# What is needed
The entire listing is to be repeated verbatim.

┄┄┄┄┄┄┄┄┄┄

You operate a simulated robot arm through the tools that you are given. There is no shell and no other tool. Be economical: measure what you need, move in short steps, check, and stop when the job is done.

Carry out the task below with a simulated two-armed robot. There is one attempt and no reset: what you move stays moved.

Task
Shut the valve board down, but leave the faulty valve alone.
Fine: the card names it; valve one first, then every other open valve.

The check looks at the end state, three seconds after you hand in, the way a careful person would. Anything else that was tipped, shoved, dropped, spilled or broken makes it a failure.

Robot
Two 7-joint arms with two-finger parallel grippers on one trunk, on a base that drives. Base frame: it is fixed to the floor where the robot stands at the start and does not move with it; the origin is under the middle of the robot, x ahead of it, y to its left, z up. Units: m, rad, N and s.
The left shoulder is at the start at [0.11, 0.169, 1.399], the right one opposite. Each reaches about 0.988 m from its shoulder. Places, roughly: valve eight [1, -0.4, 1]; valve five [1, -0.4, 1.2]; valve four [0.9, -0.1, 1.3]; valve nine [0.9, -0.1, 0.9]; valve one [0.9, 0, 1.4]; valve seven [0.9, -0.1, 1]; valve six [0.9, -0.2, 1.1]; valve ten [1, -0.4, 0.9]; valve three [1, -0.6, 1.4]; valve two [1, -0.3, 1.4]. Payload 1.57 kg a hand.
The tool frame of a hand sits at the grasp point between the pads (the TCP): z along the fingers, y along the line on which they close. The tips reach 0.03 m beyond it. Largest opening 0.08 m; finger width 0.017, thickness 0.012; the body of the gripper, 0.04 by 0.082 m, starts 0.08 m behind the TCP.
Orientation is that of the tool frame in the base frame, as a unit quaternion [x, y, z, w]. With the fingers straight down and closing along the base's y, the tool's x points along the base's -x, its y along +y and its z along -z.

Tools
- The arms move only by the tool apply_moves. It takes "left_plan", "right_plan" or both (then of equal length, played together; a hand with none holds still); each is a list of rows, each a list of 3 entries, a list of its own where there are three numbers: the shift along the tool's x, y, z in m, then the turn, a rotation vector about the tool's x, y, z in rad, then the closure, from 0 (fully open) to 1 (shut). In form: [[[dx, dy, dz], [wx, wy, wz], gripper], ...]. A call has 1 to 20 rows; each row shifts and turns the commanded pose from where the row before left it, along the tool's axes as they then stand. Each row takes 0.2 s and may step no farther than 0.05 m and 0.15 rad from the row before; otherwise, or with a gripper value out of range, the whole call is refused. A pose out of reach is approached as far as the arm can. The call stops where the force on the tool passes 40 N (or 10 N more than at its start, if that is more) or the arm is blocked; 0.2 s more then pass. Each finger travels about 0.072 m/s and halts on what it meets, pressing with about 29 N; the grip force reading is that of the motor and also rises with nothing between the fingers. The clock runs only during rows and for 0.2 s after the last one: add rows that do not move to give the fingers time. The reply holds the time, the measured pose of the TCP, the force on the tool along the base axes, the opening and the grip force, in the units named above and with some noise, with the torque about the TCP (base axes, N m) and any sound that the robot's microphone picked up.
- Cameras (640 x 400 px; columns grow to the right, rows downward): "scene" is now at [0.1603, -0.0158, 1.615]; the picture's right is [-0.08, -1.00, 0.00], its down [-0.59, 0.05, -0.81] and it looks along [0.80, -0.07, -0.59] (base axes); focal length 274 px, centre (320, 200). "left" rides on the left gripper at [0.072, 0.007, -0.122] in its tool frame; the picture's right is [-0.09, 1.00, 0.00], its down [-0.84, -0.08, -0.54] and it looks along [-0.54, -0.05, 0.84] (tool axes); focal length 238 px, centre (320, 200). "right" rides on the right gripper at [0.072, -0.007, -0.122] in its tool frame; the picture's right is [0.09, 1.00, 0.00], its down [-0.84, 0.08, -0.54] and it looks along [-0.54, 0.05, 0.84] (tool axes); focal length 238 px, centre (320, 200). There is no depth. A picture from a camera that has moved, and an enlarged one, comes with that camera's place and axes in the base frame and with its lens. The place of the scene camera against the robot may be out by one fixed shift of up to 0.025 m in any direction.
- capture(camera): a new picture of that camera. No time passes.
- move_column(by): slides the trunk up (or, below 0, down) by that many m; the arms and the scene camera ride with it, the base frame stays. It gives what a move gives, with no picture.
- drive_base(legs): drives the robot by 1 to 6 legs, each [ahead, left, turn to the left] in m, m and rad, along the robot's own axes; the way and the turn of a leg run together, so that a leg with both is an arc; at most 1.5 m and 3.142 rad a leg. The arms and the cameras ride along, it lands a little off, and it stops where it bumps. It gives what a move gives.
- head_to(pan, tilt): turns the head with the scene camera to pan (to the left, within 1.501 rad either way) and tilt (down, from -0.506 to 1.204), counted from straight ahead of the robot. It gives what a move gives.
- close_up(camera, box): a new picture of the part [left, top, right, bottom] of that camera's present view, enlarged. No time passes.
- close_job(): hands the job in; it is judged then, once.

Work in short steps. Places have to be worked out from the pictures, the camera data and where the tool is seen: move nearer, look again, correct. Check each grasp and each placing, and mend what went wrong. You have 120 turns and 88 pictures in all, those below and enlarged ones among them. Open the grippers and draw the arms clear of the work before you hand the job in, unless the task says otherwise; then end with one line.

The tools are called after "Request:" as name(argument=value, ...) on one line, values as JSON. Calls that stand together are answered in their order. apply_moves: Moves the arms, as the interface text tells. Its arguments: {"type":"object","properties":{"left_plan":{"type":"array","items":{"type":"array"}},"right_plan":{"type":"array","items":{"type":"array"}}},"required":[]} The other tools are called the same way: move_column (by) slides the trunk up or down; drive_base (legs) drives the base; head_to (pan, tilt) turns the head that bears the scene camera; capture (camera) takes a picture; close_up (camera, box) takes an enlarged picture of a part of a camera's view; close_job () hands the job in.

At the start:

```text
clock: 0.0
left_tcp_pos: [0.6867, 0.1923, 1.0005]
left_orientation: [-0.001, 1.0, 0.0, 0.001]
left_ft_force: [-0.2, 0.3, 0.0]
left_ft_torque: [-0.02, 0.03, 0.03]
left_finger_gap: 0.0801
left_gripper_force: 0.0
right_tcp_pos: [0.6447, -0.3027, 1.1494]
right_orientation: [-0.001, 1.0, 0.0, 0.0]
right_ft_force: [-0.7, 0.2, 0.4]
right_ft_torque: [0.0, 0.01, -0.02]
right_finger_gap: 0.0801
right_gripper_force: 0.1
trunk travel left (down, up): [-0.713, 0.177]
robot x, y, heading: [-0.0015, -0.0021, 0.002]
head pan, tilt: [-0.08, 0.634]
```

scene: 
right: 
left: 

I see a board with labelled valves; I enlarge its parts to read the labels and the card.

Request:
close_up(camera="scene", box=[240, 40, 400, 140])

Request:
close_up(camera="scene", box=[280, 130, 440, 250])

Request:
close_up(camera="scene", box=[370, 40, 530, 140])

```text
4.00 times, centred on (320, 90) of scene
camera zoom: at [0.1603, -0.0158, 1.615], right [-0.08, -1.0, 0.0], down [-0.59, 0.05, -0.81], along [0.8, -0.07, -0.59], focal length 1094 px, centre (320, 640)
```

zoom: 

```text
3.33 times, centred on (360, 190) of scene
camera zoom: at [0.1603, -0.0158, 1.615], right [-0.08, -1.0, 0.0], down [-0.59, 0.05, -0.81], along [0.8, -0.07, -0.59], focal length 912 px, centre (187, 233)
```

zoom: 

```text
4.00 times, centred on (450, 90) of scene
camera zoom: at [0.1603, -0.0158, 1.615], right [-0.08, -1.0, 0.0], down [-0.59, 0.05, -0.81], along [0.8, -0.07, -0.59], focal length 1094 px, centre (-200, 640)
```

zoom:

┄┄┄┄┄┄┄┄┄┄

# Correct response
You operate a simulated robot arm through the tools that you are given. There is no shell and no other tool. Be economical: measure what you need, move in short steps, check, and stop when the job is done.

Carry out the task below with a simulated two-armed robot. There is one attempt and no reset: what you move stays moved.

Task
Shut the valve board down, but leave the faulty valve alone.
Fine: the card names it; valve one first, then every other open valve.

The check looks at the end state, three seconds after you hand in, the way a careful person would. Anything else that was tipped, shoved, dropped, spilled or broken makes it a failure.

Robot
Two 7-joint arms with two-finger parallel grippers on one trunk, on a base that drives. Base frame: it is fixed to the floor where the robot stands at the start and does not move with it; the origin is under the middle of the robot, x ahead of it, y to its left, z up. Units: m, rad, N and s.
The left shoulder is at the start at [0.11, 0.169, 1.399], the right one opposite. Each reaches about 0.988 m from its shoulder. Places, roughly: valve eight [1, -0.4, 1]; valve five [1, -0.4, 1.2]; valve four [0.9, -0.1, 1.3]; valve nine [0.9, -0.1, 0.9]; valve one [0.9, 0, 1.4]; valve seven [0.9, -0.1, 1]; valve six [0.9, -0.2, 1.1]; valve ten [1, -0.4, 0.9]; valve three [1, -0.6, 1.4]; valve two [1, -0.3, 1.4]. Payload 1.57 kg a hand.
The tool frame of a hand sits at the grasp point between the pads (the TCP): z along the fingers, y along the line on which they close. The tips reach 0.03 m beyond it. Largest opening 0.08 m; finger width 0.017, thickness 0.012; the body of the gripper, 0.04 by 0.082 m, starts 0.08 m behind the TCP.
Orientation is that of the tool frame in the base frame, as a unit quaternion [x, y, z, w]. With the fingers straight down and closing along the base's y, the tool's x points along the base's -x, its y along +y and its z along -z.

Tools
- The arms move only by the tool apply_moves. It takes "left_plan", "right_plan" or both (then of equal length, played together; a hand with none holds still); each is a list of rows, each a list of 3 entries, a list of its own where there are three numbers: the shift along the tool's x, y, z in m, then the turn, a rotation vector about the tool's x, y, z in rad, then the closure, from 0 (fully open) to 1 (shut). In form: [[[dx, dy, dz], [wx, wy, wz], gripper], ...]. A call has 1 to 20 rows; each row shifts and turns the commanded pose from where the row before left it, along the tool's axes as they then stand. Each row takes 0.2 s and may step no farther than 0.05 m and 0.15 rad from the row before; otherwise, or with a gripper value out of range, the whole call is refused. A pose out of reach is approached as far as the arm can. The call stops where the force on the tool passes 40 N (or 10 N more than at its start, if that is more) or the arm is blocked; 0.2 s more then pass. Each finger travels about 0.072 m/s and halts on what it meets, pressing with about 29 N; the grip force reading is that of the motor and also rises with nothing between the fingers. The clock runs only during rows and for 0.2 s after the last one: add rows that do not move to give the fingers time. The reply holds the time, the measured pose of the TCP, the force on the tool along the base axes, the opening and the grip force, in the units named above and with some noise, with the torque about the TCP (base axes, N m) and any sound that the robot's microphone picked up.
- Cameras (640 x 400 px; columns grow to the right, rows downward): "scene" is now at [0.1603, -0.0158, 1.615]; the picture's right is [-0.08, -1.00, 0.00], its down [-0.59, 0.05, -0.81] and it looks along [0.80, -0.07, -0.59] (base axes); focal length 274 px, centre (320, 200). "left" rides on the left gripper at [0.072, 0.007, -0.122] in its tool frame; the picture's right is [-0.09, 1.00, 0.00], its down [-0.84, -0.08, -0.54] and it looks along [-0.54, -0.05, 0.84] (tool axes); focal length 238 px, centre (320, 200). "right" rides on the right gripper at [0.072, -0.007, -0.122] in its tool frame; the picture's right is [0.09, 1.00, 0.00], its down [-0.84, 0.08, -0.54] and it looks along [-0.54, 0.05, 0.84] (tool axes); focal length 238 px, centre (320, 200). There is no depth. A picture from a camera that has moved, and an enlarged one, comes with that camera's place and axes in the base frame and with its lens. The place of the scene camera against the robot may be out by one fixed shift of up to 0.025 m in any direction.
- capture(camera): a new picture of that camera. No time passes.
- move_column(by): slides the trunk up (or, below 0, down) by that many m; the arms and the scene camera ride with it, the base frame stays. It gives what a move gives, with no picture.
- drive_base(legs): drives the robot by 1 to 6 legs, each [ahead, left, turn to the left] in m, m and rad, along the robot's own axes; the way and the turn of a leg run together, so that a leg with both is an arc; at most 1.5 m and 3.142 rad a leg. The arms and the cameras ride along, it lands a little off, and it stops where it bumps. It gives what a move gives.
- head_to(pan, tilt): turns the head with the scene camera to pan (to the left, within 1.501 rad either way) and tilt (down, from -0.506 to 1.204), counted from straight ahead of the robot. It gives what a move gives.
- close_up(camera, box): a new picture of the part [left, top, right, bottom] of that camera's present view, enlarged. No time passes.
- close_job(): hands the job in; it is judged then, once.

Work in short steps. Places have to be worked out from the pictures, the camera data and where the tool is seen: move nearer, look again, correct. Check each grasp and each placing, and mend what went wrong. You have 120 turns and 88 pictures in all, those below and enlarged ones among them. Open the grippers and draw the arms clear of the work before you hand the job in, unless the task says otherwise; then end with one line.

The tools are called after "Request:" as name(argument=value, ...) on one line, values as JSON. Calls that stand together are answered in their order. apply_moves: Moves the arms, as the interface text tells. Its arguments: {"type":"object","properties":{"left_plan":{"type":"array","items":{"type":"array"}},"right_plan":{"type":"array","items":{"type":"array"}}},"required":[]} The other tools are called the same way: move_column (by) slides the trunk up or down; drive_base (legs) drives the base; head_to (pan, tilt) turns the head that bears the scene camera; capture (camera) takes a picture; close_up (camera, box) takes an enlarged picture of a part of a camera's view; close_job () hands the job in.

At the start:

```text
clock: 0.0
left_tcp_pos: [0.6867, 0.1923, 1.0005]
left_orientation: [-0.001, 1.0, 0.0, 0.001]
left_ft_force: [-0.2, 0.3, 0.0]
left_ft_torque: [-0.02, 0.03, 0.03]
left_finger_gap: 0.0801
left_gripper_force: 0.0
right_tcp_pos: [0.6447, -0.3027, 1.1494]
right_orientation: [-0.001, 1.0, 0.0, 0.0]
right_ft_force: [-0.7, 0.2, 0.4]
right_ft_torque: [0.0, 0.01, -0.02]
right_finger_gap: 0.0801
right_gripper_force: 0.1
trunk travel left (down, up): [-0.713, 0.177]
robot x, y, heading: [-0.0015, -0.0021, 0.002]
head pan, tilt: [-0.08, 0.634]
```

scene: 
right: 
left: 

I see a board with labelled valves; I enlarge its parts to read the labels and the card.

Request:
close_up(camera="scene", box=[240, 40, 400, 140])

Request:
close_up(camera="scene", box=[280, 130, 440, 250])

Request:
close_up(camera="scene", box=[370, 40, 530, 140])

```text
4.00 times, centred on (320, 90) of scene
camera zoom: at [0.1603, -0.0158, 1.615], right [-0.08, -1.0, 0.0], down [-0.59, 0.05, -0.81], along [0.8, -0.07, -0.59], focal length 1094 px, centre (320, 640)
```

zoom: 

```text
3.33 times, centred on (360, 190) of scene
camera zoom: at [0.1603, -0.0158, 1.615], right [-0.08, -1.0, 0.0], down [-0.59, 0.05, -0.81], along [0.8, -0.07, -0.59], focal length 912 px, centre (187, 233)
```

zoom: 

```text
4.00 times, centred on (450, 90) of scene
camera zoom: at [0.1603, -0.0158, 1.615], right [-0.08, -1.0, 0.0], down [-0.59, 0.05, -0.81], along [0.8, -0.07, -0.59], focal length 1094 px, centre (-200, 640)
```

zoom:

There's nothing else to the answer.